[Robot agent transcripts]
----------------------------------------

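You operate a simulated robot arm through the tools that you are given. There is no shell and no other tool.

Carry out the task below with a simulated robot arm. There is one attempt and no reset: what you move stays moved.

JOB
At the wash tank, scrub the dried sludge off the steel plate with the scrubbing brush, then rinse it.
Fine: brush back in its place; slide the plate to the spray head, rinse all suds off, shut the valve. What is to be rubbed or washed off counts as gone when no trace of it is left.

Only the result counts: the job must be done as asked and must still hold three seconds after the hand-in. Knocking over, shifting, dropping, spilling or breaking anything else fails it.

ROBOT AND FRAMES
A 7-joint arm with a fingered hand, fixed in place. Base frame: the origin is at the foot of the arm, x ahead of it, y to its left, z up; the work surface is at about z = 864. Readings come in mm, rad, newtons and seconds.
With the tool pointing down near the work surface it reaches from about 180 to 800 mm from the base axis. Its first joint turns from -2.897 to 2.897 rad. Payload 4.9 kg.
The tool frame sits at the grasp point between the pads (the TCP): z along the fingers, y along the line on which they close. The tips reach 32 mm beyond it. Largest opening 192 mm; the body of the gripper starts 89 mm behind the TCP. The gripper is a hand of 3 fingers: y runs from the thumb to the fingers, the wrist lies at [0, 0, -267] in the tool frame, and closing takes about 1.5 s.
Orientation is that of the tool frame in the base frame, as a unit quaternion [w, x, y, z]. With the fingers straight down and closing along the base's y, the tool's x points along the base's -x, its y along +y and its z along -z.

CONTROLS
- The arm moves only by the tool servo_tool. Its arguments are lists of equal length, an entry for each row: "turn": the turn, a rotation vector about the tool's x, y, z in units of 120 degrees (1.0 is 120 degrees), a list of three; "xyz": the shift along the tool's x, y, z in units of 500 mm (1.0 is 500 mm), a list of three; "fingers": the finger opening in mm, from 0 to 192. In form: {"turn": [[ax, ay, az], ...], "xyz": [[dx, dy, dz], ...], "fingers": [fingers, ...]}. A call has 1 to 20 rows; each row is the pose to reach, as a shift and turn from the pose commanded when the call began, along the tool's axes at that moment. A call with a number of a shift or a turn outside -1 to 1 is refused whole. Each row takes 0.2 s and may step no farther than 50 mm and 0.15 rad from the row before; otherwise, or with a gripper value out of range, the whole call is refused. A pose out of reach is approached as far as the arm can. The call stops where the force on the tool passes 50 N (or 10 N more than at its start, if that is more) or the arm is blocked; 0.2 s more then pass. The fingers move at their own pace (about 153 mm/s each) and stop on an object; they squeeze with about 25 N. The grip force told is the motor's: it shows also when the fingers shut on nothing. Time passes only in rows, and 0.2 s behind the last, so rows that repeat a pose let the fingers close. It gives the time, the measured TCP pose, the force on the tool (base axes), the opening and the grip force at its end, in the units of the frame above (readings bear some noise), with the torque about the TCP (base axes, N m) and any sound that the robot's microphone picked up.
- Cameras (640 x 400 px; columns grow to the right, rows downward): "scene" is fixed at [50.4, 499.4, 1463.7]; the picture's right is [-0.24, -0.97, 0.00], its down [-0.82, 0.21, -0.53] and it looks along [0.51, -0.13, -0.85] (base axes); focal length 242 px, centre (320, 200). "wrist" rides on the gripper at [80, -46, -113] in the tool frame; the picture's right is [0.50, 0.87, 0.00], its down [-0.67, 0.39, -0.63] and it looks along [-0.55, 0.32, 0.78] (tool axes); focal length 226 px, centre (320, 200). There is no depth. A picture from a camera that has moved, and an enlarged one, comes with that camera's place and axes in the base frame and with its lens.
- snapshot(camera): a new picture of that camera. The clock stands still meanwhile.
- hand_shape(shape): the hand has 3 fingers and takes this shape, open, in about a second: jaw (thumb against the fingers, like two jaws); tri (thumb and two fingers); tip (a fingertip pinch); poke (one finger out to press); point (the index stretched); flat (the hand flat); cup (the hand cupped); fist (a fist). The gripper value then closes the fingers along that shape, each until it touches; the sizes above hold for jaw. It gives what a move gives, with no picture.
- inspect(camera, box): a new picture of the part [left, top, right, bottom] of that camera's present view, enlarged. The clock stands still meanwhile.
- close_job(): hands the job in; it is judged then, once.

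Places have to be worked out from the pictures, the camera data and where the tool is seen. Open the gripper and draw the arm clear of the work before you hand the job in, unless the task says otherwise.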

----------------------------------------

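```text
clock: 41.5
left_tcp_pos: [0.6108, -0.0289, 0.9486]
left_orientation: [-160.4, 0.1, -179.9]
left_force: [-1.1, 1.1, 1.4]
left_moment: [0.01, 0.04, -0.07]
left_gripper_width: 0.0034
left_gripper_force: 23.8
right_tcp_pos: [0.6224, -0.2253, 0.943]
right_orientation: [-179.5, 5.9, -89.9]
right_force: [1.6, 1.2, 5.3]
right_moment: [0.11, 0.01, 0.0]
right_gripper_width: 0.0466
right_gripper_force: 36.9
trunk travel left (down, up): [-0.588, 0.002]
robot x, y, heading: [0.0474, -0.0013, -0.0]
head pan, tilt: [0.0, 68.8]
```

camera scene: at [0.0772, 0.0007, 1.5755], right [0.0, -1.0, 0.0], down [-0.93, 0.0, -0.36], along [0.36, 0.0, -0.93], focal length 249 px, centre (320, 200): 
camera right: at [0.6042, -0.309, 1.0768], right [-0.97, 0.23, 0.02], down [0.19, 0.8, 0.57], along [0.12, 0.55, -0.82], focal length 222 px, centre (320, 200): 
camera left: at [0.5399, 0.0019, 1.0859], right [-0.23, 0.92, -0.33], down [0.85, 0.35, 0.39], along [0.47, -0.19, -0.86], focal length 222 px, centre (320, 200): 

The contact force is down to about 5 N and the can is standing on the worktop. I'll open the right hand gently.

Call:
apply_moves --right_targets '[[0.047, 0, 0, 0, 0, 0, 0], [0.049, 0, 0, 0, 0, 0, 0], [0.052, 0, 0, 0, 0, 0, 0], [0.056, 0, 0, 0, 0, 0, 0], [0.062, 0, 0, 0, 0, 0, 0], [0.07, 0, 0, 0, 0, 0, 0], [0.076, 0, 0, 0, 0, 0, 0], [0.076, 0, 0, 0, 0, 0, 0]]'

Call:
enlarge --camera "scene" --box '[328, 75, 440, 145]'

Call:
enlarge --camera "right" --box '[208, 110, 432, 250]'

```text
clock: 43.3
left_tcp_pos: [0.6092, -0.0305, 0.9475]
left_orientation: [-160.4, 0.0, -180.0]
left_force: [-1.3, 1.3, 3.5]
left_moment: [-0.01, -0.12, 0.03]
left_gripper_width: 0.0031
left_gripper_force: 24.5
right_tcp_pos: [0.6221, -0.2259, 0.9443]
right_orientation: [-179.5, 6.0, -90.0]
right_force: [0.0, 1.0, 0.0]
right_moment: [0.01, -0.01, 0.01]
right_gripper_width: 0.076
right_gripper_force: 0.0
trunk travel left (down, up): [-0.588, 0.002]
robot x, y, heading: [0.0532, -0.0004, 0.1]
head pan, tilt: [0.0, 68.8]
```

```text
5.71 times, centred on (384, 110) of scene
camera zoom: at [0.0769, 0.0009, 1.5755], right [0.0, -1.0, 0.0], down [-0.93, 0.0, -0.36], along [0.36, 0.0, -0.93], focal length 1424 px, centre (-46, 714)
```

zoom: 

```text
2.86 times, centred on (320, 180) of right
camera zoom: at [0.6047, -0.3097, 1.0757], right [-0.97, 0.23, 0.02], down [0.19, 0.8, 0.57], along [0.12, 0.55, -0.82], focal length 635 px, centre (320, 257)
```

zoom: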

----------------------------------------

▶ _Stated task A_: Copy the part of the text passage from the words "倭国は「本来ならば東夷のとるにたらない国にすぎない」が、" through the words "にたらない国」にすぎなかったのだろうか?".
▶ _Stated task B_: I need the text passage continued from the place where it stops.

▶ _Text passage_:
----------------------------------------

以下は、2020年12月19日に投稿した記事です。
書記史からみた邪馬台国 その三
本稿は、「その一」、「その二」に続くものである。
魏志倭人伝によると、景初三年(239年)、魏王朝に初めて朝貢した卑弥呼は、「親魏倭王」に任じられ、「金印紫綬」を授与された上に、質量ともに破格の回賜品を賜った。その内の一つが、有名な「銅鏡百枚」である。卑弥呼の厚遇ぶりは誰の目にも明らかである。それはなぜなのだろうか?
有名な日本古代史家である仁藤敦史は曰く、「本来ならば東夷のとるにたらない国にすぎない倭国が、呉との対外関係上の問題から厚く遇されたことになる」〔注1、頁70〕と。
倭国は「本来ならば東夷のとるにたらない国にすぎない」が、魏は対立関係にあった呉への牽制のために、倭国を分不相応に厚遇した、というのだ。当時の中国は、魏、呉、蜀の三国時代であり、覇権を巡って魏は呉や蜀としのぎを削っていた。そうした政治情勢が倭国に有利に働いたというのだ。
しかし、本当に、倭国は「本来ならば東夷のとるにたらない国」にすぎなかったのだろうか?
古の我が国・我が祖先を低く評価するのは仁藤敦史に限らない。

----------------------------------------

▶ _Output A_:
倭国は「本来ならば東夷のとるにたらない国にすぎない」が、魏は対立関係にあった呉への牽制のために、倭国を分不相応に厚遇した、というのだ。当時の中国は、魏、呉、蜀の三国時代であり、覇権を巡って魏は呉や蜀としのぎを削っていた。そうした政治情勢が倭国に有利に働いたというのだ。
しかし、本当に、倭国は「本来ならば東夷のとるにたらない国」にすぎなかったのだろうか?

▶ _Output B_:
『三国志』は、陳寿(ちんじゅ)という西晋の歴史家が撰述した、中国・三国時代の正史である。その中の魏書・東夷伝は、三世紀の東アジアを知るための根本史料である。そこでは民族ごとに地誌、風俗、社会などが記される。その民族とは、夫余(ふよ)、高句麗(こうくり)、東沃沮(とうよくそ)、挹婁(ゆうろう)、濊(わい)、韓、倭の七つである。このうち、倭人の条が、いわゆる魏志倭人伝である。
七つある条文のうちで最も多くの字数が費やされ(約2000字)、最も詳しく叙述されるのが倭人の条である。東夷の諸民族の内で、最も民度が高く、最もしっかりした統治機構を備えるのが倭人である。
このように、魏書・東夷伝は倭人を最も文明度が高い民族として描く。これは一体どういうことであろうか?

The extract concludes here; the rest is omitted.